PROBLEM SET →
1. Provide the original wording of the reading text from "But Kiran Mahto" as far as "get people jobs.".
2. Supply the part of the reading text that comes after its last sentence.

— Begin SUPPLIED DATA —

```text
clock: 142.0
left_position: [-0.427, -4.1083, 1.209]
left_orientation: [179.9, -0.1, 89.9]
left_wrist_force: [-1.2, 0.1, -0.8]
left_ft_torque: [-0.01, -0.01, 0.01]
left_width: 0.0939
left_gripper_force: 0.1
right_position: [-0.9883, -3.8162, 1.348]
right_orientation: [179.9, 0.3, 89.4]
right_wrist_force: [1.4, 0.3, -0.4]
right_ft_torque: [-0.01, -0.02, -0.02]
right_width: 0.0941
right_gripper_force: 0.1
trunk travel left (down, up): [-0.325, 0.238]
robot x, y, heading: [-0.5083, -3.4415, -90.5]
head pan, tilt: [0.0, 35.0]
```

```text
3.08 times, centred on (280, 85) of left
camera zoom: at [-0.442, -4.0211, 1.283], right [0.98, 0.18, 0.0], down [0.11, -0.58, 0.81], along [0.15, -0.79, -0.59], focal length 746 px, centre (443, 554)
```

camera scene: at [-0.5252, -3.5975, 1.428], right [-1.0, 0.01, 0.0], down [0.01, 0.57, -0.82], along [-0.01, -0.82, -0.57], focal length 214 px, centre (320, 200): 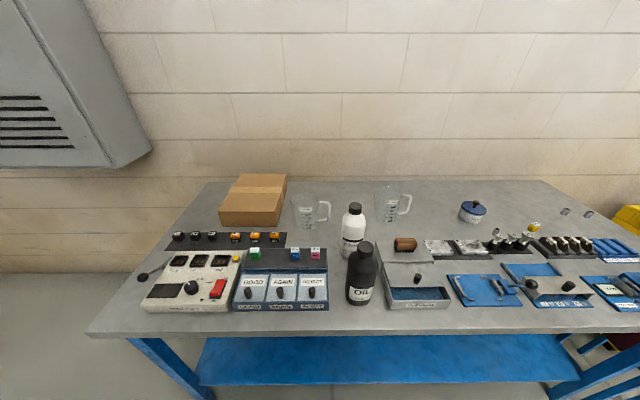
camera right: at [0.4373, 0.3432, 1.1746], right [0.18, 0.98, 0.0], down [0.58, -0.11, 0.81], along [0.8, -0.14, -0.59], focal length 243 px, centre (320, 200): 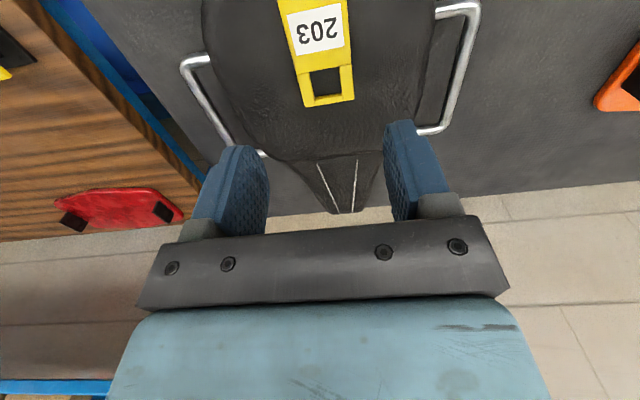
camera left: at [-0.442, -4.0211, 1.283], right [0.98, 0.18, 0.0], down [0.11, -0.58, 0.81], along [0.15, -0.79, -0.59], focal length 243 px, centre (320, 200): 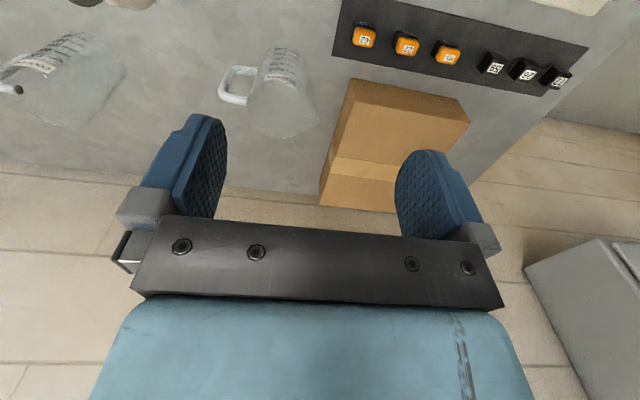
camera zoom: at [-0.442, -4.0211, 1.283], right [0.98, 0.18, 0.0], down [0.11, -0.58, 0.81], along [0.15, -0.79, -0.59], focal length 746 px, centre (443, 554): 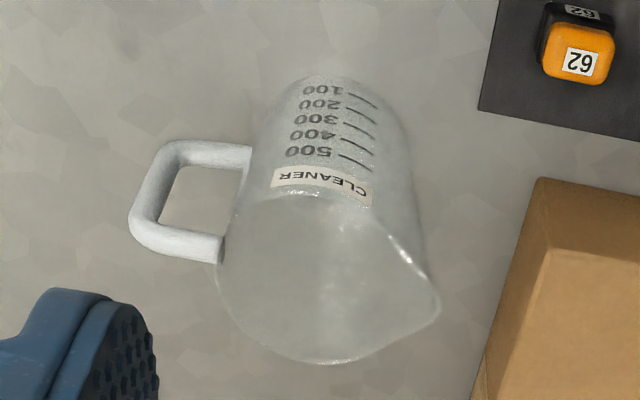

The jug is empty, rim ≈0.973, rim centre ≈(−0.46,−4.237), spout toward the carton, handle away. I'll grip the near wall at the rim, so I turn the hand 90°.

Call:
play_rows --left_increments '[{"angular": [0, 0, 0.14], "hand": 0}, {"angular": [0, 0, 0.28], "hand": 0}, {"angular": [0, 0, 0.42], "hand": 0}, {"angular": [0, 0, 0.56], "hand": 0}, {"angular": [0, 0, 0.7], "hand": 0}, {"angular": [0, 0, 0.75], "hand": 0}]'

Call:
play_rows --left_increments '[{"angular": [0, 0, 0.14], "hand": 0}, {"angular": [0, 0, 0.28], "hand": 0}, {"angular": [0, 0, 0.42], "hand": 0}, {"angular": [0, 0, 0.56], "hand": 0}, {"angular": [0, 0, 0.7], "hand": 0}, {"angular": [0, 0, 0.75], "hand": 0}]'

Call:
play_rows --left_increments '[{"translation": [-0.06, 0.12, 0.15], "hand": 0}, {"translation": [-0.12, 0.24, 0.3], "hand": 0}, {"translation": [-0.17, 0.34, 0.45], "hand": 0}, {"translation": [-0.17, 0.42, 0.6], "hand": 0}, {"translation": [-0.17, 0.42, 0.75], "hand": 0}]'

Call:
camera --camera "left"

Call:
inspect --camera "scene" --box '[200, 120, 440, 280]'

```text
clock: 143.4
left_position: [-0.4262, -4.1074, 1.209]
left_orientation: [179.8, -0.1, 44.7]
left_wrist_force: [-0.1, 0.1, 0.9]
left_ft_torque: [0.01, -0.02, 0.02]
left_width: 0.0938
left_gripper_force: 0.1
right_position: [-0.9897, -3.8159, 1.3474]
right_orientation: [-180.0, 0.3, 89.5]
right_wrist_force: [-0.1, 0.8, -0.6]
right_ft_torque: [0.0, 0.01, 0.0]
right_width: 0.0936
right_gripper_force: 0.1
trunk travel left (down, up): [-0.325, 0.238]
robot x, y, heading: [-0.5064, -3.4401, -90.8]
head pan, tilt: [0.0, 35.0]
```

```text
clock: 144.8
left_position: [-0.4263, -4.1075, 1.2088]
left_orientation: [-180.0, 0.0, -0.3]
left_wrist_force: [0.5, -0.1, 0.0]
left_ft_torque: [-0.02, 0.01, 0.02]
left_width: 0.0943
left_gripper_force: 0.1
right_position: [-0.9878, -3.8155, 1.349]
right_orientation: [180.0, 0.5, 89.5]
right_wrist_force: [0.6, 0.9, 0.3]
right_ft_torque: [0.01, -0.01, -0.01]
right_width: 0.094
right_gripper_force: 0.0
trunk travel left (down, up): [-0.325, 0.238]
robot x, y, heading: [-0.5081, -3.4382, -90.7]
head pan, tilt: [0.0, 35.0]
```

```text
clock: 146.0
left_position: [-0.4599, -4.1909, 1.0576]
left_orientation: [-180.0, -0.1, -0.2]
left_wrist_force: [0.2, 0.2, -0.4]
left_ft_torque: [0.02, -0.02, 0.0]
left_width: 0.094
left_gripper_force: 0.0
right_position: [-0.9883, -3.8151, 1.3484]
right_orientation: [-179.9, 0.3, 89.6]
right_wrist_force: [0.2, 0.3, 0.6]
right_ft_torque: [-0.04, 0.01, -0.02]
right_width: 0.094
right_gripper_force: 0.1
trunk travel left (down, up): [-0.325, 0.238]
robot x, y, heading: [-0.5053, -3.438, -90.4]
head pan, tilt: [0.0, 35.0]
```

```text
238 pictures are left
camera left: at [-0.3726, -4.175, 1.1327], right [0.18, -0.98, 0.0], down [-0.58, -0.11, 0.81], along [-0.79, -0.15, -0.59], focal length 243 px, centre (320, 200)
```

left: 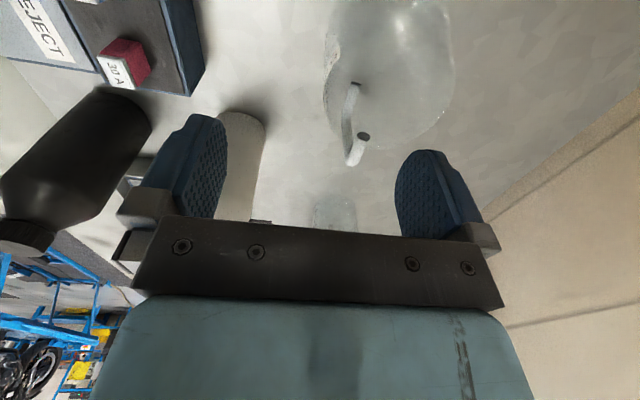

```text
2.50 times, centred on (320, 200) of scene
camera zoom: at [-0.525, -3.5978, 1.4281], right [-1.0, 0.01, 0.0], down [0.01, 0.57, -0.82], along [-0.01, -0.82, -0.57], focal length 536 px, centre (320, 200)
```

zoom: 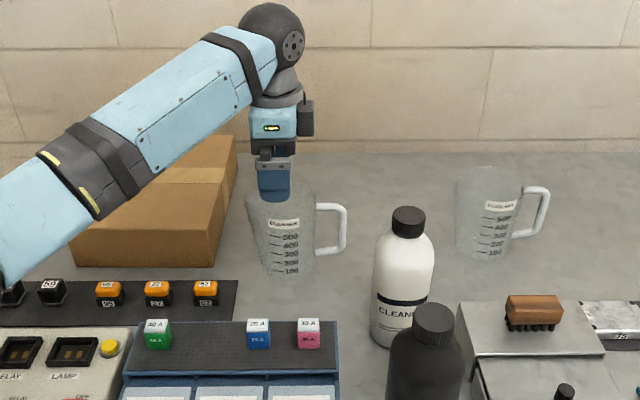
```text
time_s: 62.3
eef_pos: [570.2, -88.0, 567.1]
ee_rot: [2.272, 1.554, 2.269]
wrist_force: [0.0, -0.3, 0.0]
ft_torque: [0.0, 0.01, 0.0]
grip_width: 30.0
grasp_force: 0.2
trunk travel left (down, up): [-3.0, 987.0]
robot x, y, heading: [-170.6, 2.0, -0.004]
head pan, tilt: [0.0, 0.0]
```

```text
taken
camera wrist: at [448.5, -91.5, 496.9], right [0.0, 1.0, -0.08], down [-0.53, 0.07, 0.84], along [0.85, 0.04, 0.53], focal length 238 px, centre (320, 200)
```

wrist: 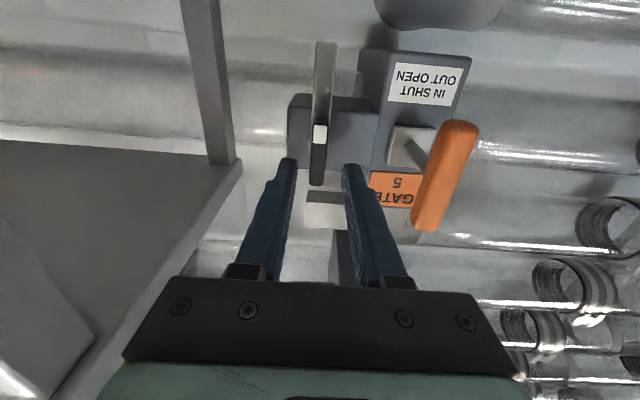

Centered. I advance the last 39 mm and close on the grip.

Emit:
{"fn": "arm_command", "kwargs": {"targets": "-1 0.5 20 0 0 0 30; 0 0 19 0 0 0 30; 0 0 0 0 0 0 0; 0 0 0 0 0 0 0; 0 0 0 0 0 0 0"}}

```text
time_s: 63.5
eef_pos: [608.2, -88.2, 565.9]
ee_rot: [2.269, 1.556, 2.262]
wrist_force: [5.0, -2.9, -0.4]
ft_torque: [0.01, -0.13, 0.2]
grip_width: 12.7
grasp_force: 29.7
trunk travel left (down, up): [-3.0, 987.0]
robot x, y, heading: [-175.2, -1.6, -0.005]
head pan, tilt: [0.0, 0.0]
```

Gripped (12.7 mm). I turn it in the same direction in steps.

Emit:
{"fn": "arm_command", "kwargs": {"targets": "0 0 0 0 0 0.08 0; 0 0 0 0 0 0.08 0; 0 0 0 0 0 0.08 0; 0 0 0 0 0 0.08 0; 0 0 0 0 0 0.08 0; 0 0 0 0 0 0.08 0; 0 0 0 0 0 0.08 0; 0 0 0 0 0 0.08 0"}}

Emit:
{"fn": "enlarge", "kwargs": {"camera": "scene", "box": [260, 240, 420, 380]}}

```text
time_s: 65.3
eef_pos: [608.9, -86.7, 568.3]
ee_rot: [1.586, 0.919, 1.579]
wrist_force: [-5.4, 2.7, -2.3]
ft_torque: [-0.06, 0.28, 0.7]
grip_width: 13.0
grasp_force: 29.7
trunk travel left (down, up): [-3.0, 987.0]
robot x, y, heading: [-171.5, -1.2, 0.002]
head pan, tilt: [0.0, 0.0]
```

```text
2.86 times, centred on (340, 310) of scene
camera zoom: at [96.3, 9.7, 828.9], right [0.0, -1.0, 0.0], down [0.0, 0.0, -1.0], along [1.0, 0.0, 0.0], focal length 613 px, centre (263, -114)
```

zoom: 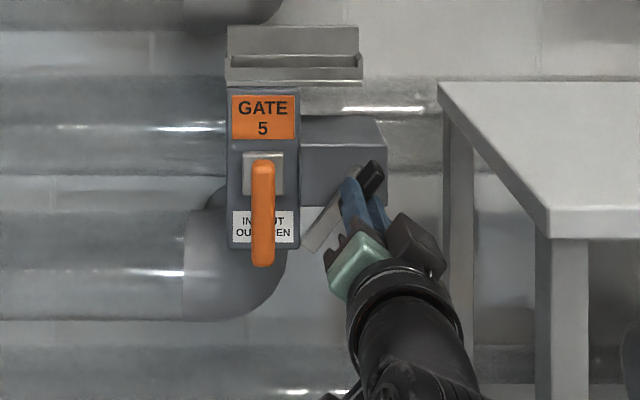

— End SUPPLIED DATA —
— Begin READING TEXT —

Average Americans angry, confused over deal

From the right and centre: mild disgust. From the left: outright anger. Ordinary Americans showed a range of emotions and responses to the debt-limit deal President Barack Obama and top leaders of Congress struck today, but nearly none of them were positive.

From the right and centre: mild disgust. From the left: outright anger.

Ordinary Americans showed a range of emotions and responses to the debt-limit deal President Barack Obama and top leaders of Congress struck Sunday, but nearly none of them were positive.

Except perhaps relief that the weeks of wrangling were finally over.

Phil Waters of Anchorage, Alaska, gave a variation of the most common response.

"It should have happened a real long time ago," said Waters, a 60-year-old semi-retired helicopter mechanic as he sat inside Darwin's Theory, a downtown Anchorage bar.

"It never should have gotten this far out of hand." Waters, who described himself as an "almost Libertarian conservative," said he would have liked to see a lot more cuts than the spending reductions Obama and House Speaker John Boehner agreed to.

But Kiran Mahto of Portland, Oregon, who volunteered for the Obama campaign in 2008, would have preferred no deal at all to the concessions the president made to congressional Republicans.

Mahto, a 35-year-old who works in health care information technology, said the agreement was the latest in a long string of times Obama had disappointed him, and vowed it would be the last.

"I'm actively opposed to this president now. That also goes for his party since they've been silent through the whole ordeal," said Mahto, who thinks the debt deal will lead to an Obama defeat in 2012.

"Cutting the deficit will do nothing to get people jobs.

Without jobs and without a liberal base, he will lose." The agreement would cut at least $US2.4 trillion ($A2.19 trillion) from federal spending over a decade, but allowed the country to avoid a first-ever debt default and extended the Treasury's authority to borrow beyond the 2012 elections.

Even the outline of the agreement, much less the details, left those without strong feelings confused and frustrated.

Brett Piper, 34, and Matthew Crosby, 30, radiologists visiting Maryland from Indianapolis for a conference, were unsure how much they could really understand.

"It's hard to know what to trust," Piper said. "The issue is made so complicated that it's tough for the average American to make sense of it." Crosby agreed. "It just makes me mad," he said. "I'm innately interested, but I just get frustrated." Piper said he was a Republican but didn't feel that he could trust the Republicans.

— End READING TEXT —

RESPONSES PER TASK →
1.
But Kiran Mahto of Portland, Oregon, who volunteered for the Obama campaign in 2008, would have preferred no deal at all to the concessions the president made to congressional Republicans.

Mahto, a 35-year-old who works in health care information technology, said the agreement was the latest in a long string of times Obama had disappointed him, and vowed it would be the last.

"I'm actively opposed to this president now. That also goes for his party since they've been silent through the whole ordeal," said Mahto, who thinks the debt deal will lead to an Obama defeat in 2012.

"Cutting the deficit will do nothing to get people jobs.

2.
"It's a political game," Piper said. "And in this game, everyone looks bad."

In Philadelphia, Patrick Lucey, 25, said he thought the large federal deficit would definitely be a burden to young people like himself who would have to pay for government programs far into the future. But he was philosophical.

"It's something expected," he said of the government deficit.

"It's not a surprise." "I'll be paying bills, student loans, a mortgage for the next 30 years," he said.

"I'm not going to let this bring me down. It's one more thing I'll owe. When you're born, you start owing."

Others felt that even without grasping the details, they understood the deeper reality behind the deal.

"As long as these people let the oil companies and big business do what they do, nothing will change," said taxi driver Harvey Philpot, 52, of North Philadelphia.

"It's all about big business." And lawyer John Trotman, 42, of Philadelphia, said "I feel like the debt ceiling became an issue because the Republicans turned it into one.

It was an issue of creation. It was talking points for them. We're headed toward an election and the Republicans want to get Obama."

Many, including foreign nationals visiting the United States, were happy that worries about a debt default and international financial havoc could be put to rest. Several British tourists discussed the developments in Times Square, not far from the National Debt Clock, a billboard-size digital display showing how much money the United States owes.

They noted that Britain has had to cut costs in the past few years. "For us in Europe it's a good thing," said one of the tourists, Andrew Harris, who works for an airline. "We were waiting for them to come to an agreement.

It was really a scary thing to hear. What happens in the US always has an impact in Europe."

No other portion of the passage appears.